◆ What this exercise asks:
- 1) Reproduce the wording of the supplied text between "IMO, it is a" and "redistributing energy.", with both ends included.
- 2) Supply the part of the supplied text that comes after its last sentence.

---------- Stored data

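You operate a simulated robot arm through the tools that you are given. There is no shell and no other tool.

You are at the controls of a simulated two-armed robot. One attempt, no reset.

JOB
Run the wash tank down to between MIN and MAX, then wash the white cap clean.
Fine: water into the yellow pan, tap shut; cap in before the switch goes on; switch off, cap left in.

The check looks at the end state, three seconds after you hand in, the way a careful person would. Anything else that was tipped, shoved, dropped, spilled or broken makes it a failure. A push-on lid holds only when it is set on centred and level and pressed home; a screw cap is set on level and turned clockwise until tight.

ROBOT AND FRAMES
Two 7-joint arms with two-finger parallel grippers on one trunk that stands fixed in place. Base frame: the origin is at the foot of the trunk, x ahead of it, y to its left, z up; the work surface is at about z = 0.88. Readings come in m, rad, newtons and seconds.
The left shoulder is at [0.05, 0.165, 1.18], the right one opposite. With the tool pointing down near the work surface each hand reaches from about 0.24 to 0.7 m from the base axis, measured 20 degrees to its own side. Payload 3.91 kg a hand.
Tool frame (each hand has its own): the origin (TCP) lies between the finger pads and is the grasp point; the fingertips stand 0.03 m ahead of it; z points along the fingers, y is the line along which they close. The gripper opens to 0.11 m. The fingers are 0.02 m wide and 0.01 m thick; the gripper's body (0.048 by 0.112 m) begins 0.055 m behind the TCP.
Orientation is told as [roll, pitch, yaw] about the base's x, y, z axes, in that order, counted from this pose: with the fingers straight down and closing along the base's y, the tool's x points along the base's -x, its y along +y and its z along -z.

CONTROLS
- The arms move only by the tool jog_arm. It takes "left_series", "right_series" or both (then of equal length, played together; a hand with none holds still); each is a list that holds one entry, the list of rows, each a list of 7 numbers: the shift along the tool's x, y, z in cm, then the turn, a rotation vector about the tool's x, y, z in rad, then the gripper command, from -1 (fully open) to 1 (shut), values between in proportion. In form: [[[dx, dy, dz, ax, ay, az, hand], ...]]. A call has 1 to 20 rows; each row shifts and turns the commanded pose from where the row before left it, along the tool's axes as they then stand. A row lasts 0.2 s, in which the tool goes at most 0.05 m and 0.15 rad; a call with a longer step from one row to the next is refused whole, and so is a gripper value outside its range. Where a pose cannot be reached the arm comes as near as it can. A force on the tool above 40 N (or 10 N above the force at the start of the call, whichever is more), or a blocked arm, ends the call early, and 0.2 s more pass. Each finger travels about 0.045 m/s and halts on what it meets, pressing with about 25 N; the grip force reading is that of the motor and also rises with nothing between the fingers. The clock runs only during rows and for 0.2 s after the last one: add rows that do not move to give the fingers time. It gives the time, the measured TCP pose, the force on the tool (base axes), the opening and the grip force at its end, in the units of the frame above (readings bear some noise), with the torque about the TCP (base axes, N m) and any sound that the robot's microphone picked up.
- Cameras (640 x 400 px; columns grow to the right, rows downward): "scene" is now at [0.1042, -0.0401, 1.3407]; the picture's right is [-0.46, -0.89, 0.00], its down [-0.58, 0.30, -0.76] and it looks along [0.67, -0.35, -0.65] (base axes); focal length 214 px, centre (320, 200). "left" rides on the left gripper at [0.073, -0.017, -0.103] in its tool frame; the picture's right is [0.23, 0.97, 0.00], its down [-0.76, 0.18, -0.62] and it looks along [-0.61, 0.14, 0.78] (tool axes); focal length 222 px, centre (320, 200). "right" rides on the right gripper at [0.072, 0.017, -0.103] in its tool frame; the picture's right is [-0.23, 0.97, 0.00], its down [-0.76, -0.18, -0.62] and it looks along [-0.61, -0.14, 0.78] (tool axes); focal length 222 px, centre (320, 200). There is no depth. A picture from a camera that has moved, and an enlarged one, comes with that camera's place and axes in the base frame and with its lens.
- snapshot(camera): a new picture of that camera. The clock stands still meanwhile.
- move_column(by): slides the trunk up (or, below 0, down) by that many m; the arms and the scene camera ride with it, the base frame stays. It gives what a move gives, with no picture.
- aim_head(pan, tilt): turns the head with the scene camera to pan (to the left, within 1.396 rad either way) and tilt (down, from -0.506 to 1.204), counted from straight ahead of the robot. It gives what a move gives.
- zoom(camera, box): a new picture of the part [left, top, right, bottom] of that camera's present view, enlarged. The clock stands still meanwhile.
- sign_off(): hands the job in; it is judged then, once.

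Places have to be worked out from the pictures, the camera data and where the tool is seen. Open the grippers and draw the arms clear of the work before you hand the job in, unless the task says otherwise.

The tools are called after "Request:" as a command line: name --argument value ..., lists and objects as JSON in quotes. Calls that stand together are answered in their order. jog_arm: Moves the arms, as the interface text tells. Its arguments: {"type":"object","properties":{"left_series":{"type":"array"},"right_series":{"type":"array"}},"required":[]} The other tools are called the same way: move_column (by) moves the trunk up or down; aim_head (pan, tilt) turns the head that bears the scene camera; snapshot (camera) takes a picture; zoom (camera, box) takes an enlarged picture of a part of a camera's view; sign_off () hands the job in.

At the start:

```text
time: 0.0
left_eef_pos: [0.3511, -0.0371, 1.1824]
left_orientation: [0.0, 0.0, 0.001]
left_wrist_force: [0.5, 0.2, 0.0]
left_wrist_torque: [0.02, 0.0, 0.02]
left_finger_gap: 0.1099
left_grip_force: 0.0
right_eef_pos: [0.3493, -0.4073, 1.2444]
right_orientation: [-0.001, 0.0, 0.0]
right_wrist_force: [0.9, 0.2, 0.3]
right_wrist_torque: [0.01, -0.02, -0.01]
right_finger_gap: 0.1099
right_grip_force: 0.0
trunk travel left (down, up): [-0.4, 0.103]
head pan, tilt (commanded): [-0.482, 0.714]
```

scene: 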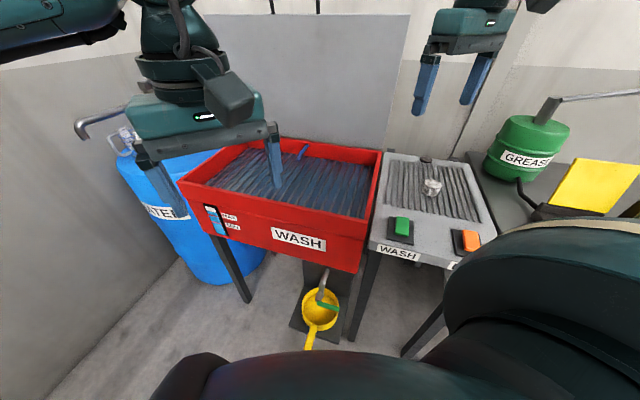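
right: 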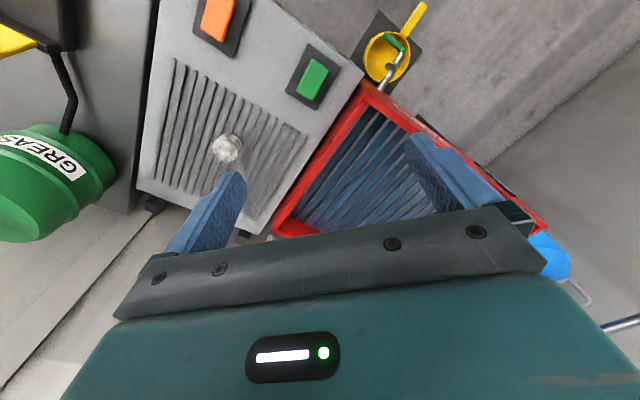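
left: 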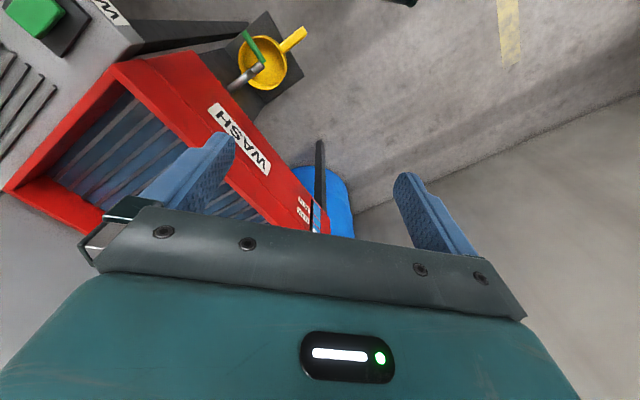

--------------------
---------- Supplied text

On May 13, 6:51*pm, Wimpie wrote:
On 13 mayo, 22:09, Cecil Moore wrote:
On May 11, 3:09*pm, walt wrote:
Cecil, you are correct!!!
Thanks Walt, it would be interesting to see what else about which I am
correct. W7EL has a food-for-thought publication with one section
about reflections from the source. His source has a 50 ohm source
impedance, by design, so any dynamic load pulling experiment should
result in zero reflections from the source. Question is, does it?
http://eznec.com/misc/Food_for_thought.pdf
The "forward and reverse power section" is at the bottom of the page.
Using the dynamic load pulling method, do the results always indicate
50 ohms for the source impedance no matter what is the load and/or the
transmission line length? If not, the method yields invalid results.
IMO, it is a gross error to presume that all redistribution of energy
is a result of reflections. In W7EL's example, there are no
reflections from the source yet it is obvious that energy is being
redistributed from the source back toward the load in some cases but
not in other cases. IMO, destructive/constructive interference must be
taken into account in order to explain the results. Yet, no one except
yours truly has even mentioned interference effects as a method of
redistributing energy.

--------------------

◆ Outputs:
- 1)
IMO, it is a gross error to presume that all redistribution of energy
is a result of reflections. In W7EL's example, there are no
reflections from the source yet it is obvious that energy is being
redistributed from the source back toward the load in some cases but
not in other cases. IMO, destructive/constructive interference must be
taken into account in order to explain the results. Yet, no one except
yours truly has even mentioned interference effects as a method of
redistributing energy.

- 2)
Anyone interested in understanding the role of interference at
impedance discontinuities in transmission lines is welcome to read my
article at:
http://www.w5dxp.com/energy.htm
--
73, Cecil, w5dxp.com
"Halitosis is better than no breath at all.", Don, KE6AJH/SK
Hello Cecil,
When a source behaves like a 50 Ohms source, it will not rereflect the
reflected power back to the load. In other words the forward power
generated by the source will not change when changing the load. The
reflected power that is absorbed by the source may result in increase
or reduction of power dissipation of the active device. It all depends
on the change of the integral of V*I (for the active device).
With regards to load pulling, output impedance of an amplifier may
change depending on the rate of change of the load. As I mentioned
earlier, manual load pulling may result in change of supply and bias
voltage and current. *Average Voltage and current have time to settle
to the new load condition.
In case of load pulling where the load changes relatively fast, but
well within the matching section's bandwidth (as is the case for the
off-carrier signal injection method) supply and bias voltage change
may be less due to decoupling capacitance.
In simulation this can easily be seen by applying a load step change
and observe the envelope and phase response versus time. Of course
this requires you to model your power supply and bias circuit
correctly. You may see a slow step response that cannot be explained
by the bandwidth of the matching network.
To walt:
I didn’t see your announced comment to my last post (regarding the
forward/reverse power mathematics), did I missed it?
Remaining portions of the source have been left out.